◆ **What is needed**: Copy down all of the data underneath, exactly as shown.

◆ **Data shown**:
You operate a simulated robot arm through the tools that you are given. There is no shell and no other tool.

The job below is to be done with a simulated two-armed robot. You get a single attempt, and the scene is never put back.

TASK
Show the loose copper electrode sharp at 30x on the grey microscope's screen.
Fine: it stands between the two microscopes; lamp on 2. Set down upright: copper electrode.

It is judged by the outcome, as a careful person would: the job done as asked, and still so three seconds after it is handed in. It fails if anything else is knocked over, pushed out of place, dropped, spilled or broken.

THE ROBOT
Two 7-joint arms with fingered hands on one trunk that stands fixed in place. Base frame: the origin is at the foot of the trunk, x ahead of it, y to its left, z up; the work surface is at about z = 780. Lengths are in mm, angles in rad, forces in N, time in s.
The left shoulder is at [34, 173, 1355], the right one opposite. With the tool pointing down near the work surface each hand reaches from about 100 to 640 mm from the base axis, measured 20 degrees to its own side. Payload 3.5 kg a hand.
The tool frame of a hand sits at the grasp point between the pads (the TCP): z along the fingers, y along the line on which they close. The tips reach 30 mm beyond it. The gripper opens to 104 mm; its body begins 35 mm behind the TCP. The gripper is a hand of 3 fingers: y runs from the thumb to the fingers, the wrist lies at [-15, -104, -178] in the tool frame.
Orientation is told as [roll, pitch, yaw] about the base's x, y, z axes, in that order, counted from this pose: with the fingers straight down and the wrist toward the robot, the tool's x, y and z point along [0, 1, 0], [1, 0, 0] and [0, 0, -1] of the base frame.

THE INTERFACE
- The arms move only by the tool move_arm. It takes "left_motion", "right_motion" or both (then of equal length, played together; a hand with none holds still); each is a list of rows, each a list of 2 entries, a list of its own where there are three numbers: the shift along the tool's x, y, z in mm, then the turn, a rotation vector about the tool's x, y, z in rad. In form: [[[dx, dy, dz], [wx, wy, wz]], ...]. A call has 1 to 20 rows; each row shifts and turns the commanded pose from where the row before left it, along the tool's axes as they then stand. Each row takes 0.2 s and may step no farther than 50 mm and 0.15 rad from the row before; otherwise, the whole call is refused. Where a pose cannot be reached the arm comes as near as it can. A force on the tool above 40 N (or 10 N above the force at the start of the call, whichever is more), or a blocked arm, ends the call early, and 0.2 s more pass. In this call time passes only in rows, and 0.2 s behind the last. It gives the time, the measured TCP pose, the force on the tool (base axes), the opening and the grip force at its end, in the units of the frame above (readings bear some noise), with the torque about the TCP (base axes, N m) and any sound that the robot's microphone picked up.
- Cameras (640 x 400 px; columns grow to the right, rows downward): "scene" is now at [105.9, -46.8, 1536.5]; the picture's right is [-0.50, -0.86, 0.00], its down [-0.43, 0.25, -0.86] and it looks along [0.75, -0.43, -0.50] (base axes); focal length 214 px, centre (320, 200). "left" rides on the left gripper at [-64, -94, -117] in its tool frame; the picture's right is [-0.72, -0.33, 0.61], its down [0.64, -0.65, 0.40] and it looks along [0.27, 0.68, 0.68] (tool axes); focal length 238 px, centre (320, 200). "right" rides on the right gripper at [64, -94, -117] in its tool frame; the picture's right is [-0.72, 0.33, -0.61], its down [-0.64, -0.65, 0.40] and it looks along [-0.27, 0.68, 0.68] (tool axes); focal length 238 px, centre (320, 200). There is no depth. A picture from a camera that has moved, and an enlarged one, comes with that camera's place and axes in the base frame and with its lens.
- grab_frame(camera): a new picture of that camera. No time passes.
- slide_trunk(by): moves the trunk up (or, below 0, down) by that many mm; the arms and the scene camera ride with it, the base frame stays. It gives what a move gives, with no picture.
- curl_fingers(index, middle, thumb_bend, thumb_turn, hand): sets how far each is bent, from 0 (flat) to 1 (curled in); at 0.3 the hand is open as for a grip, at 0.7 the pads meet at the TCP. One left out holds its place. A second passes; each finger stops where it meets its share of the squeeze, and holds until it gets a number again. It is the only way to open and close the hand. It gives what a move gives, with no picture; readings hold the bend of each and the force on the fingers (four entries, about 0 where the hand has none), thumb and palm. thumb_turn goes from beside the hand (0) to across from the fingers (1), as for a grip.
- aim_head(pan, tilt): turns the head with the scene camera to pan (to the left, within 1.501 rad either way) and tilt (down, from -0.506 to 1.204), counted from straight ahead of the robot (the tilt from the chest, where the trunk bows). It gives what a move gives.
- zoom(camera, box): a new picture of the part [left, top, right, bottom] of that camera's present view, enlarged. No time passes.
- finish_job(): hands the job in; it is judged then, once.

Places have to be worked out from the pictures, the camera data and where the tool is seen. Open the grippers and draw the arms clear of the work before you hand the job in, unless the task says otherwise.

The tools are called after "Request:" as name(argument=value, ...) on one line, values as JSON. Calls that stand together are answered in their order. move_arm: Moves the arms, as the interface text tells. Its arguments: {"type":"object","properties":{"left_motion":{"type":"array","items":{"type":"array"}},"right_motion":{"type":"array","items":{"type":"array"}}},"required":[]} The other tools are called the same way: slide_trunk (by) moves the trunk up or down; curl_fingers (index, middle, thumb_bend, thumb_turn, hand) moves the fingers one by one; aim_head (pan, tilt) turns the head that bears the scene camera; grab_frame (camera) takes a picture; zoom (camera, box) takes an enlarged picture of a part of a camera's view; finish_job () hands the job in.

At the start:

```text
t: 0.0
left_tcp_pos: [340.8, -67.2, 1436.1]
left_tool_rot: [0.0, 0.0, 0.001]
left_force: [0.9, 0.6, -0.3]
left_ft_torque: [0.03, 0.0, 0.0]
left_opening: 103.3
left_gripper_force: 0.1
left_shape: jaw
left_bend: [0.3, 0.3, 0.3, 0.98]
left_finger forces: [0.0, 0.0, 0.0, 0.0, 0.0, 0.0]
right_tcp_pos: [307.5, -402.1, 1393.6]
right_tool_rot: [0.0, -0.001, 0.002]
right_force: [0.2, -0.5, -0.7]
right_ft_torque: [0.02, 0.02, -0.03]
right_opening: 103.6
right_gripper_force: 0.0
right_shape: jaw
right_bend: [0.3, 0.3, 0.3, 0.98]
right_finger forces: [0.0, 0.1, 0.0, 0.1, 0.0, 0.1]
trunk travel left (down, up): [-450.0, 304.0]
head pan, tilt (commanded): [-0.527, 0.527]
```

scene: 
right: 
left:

◆ **The solution**:
You operate a simulated robot arm through the tools that you are given. There is no shell and no other tool.

The job below is to be done with a simulated two-armed robot. You get a single attempt, and the scene is never put back.

TASK
Show the loose copper electrode sharp at 30x on the grey microscope's screen.
Fine: it stands between the two microscopes; lamp on 2. Set down upright: copper electrode.

It is judged by the outcome, as a careful person would: the job done as asked, and still so three seconds after it is handed in. It fails if anything else is knocked over, pushed out of place, dropped, spilled or broken.

THE ROBOT
Two 7-joint arms with fingered hands on one trunk that stands fixed in place. Base frame: the origin is at the foot of the trunk, x ahead of it, y to its left, z up; the work surface is at about z = 780. Lengths are in mm, angles in rad, forces in N, time in s.
The left shoulder is at [34, 173, 1355], the right one opposite. With the tool pointing down near the work surface each hand reaches from about 100 to 640 mm from the base axis, measured 20 degrees to its own side. Payload 3.5 kg a hand.
The tool frame of a hand sits at the grasp point between the pads (the TCP): z along the fingers, y along the line on which they close. The tips reach 30 mm beyond it. The gripper opens to 104 mm; its body begins 35 mm behind the TCP. The gripper is a hand of 3 fingers: y runs from the thumb to the fingers, the wrist lies at [-15, -104, -178] in the tool frame.
Orientation is told as [roll, pitch, yaw] about the base's x, y, z axes, in that order, counted from this pose: with the fingers straight down and the wrist toward the robot, the tool's x, y and z point along [0, 1, 0], [1, 0, 0] and [0, 0, -1] of the base frame.

THE INTERFACE
- The arms move only by the tool move_arm. It takes "left_motion", "right_motion" or both (then of equal length, played together; a hand with none holds still); each is a list of rows, each a list of 2 entries, a list of its own where there are three numbers: the shift along the tool's x, y, z in mm, then the turn, a rotation vector about the tool's x, y, z in rad. In form: [[[dx, dy, dz], [wx, wy, wz]], ...]. A call has 1 to 20 rows; each row shifts and turns the commanded pose from where the row before left it, along the tool's axes as they then stand. Each row takes 0.2 s and may step no farther than 50 mm and 0.15 rad from the row before; otherwise, the whole call is refused. Where a pose cannot be reached the arm comes as near as it can. A force on the tool above 40 N (or 10 N above the force at the start of the call, whichever is more), or a blocked arm, ends the call early, and 0.2 s more pass. In this call time passes only in rows, and 0.2 s behind the last. It gives the time, the measured TCP pose, the force on the tool (base axes), the opening and the grip force at its end, in the units of the frame above (readings bear some noise), with the torque about the TCP (base axes, N m) and any sound that the robot's microphone picked up.
- Cameras (640 x 400 px; columns grow to the right, rows downward): "scene" is now at [105.9, -46.8, 1536.5]; the picture's right is [-0.50, -0.86, 0.00], its down [-0.43, 0.25, -0.86] and it looks along [0.75, -0.43, -0.50] (base axes); focal length 214 px, centre (320, 200). "left" rides on the left gripper at [-64, -94, -117] in its tool frame; the picture's right is [-0.72, -0.33, 0.61], its down [0.64, -0.65, 0.40] and it looks along [0.27, 0.68, 0.68] (tool axes); focal length 238 px, centre (320, 200). "right" rides on the right gripper at [64, -94, -117] in its tool frame; the picture's right is [-0.72, 0.33, -0.61], its down [-0.64, -0.65, 0.40] and it looks along [-0.27, 0.68, 0.68] (tool axes); focal length 238 px, centre (320, 200). There is no depth. A picture from a camera that has moved, and an enlarged one, comes with that camera's place and axes in the base frame and with its lens.
- grab_frame(camera): a new picture of that camera. No time passes.
- slide_trunk(by): moves the trunk up (or, below 0, down) by that many mm; the arms and the scene camera ride with it, the base frame stays. It gives what a move gives, with no picture.
- curl_fingers(index, middle, thumb_bend, thumb_turn, hand): sets how far each is bent, from 0 (flat) to 1 (curled in); at 0.3 the hand is open as for a grip, at 0.7 the pads meet at the TCP. One left out holds its place. A second passes; each finger stops where it meets its share of the squeeze, and holds until it gets a number again. It is the only way to open and close the hand. It gives what a move gives, with no picture; readings hold the bend of each and the force on the fingers (four entries, about 0 where the hand has none), thumb and palm. thumb_turn goes from beside the hand (0) to across from the fingers (1), as for a grip.
- aim_head(pan, tilt): turns the head with the scene camera to pan (to the left, within 1.501 rad either way) and tilt (down, from -0.506 to 1.204), counted from straight ahead of the robot (the tilt from the chest, where the trunk bows). It gives what a move gives.
- zoom(camera, box): a new picture of the part [left, top, right, bottom] of that camera's present view, enlarged. No time passes.
- finish_job(): hands the job in; it is judged then, once.

Places have to be worked out from the pictures, the camera data and where the tool is seen. Open the grippers and draw the arms clear of the work before you hand the job in, unless the task says otherwise.

The tools are called after "Request:" as name(argument=value, ...) on one line, values as JSON. Calls that stand together are answered in their order. move_arm: Moves the arms, as the interface text tells. Its arguments: {"type":"object","properties":{"left_motion":{"type":"array","items":{"type":"array"}},"right_motion":{"type":"array","items":{"type":"array"}}},"required":[]} The other tools are called the same way: slide_trunk (by) moves the trunk up or down; curl_fingers (index, middle, thumb_bend, thumb_turn, hand) moves the fingers one by one; aim_head (pan, tilt) turns the head that bears the scene camera; grab_frame (camera) takes a picture; zoom (camera, box) takes an enlarged picture of a part of a camera's view; finish_job () hands the job in.

At the start:

```text
t: 0.0
left_tcp_pos: [340.8, -67.2, 1436.1]
left_tool_rot: [0.0, 0.0, 0.001]
left_force: [0.9, 0.6, -0.3]
left_ft_torque: [0.03, 0.0, 0.0]
left_opening: 103.3
left_gripper_force: 0.1
left_shape: jaw
left_bend: [0.3, 0.3, 0.3, 0.98]
left_finger forces: [0.0, 0.0, 0.0, 0.0, 0.0, 0.0]
right_tcp_pos: [307.5, -402.1, 1393.6]
right_tool_rot: [0.0, -0.001, 0.002]
right_force: [0.2, -0.5, -0.7]
right_ft_torque: [0.02, 0.02, -0.03]
right_opening: 103.6
right_gripper_force: 0.0
right_shape: jaw
right_bend: [0.3, 0.3, 0.3, 0.98]
right_finger forces: [0.0, 0.1, 0.0, 0.1, 0.0, 0.1]
trunk travel left (down, up): [-450.0, 304.0]
head pan, tilt (commanded): [-0.527, 0.527]
```

scene: 
right: 
left:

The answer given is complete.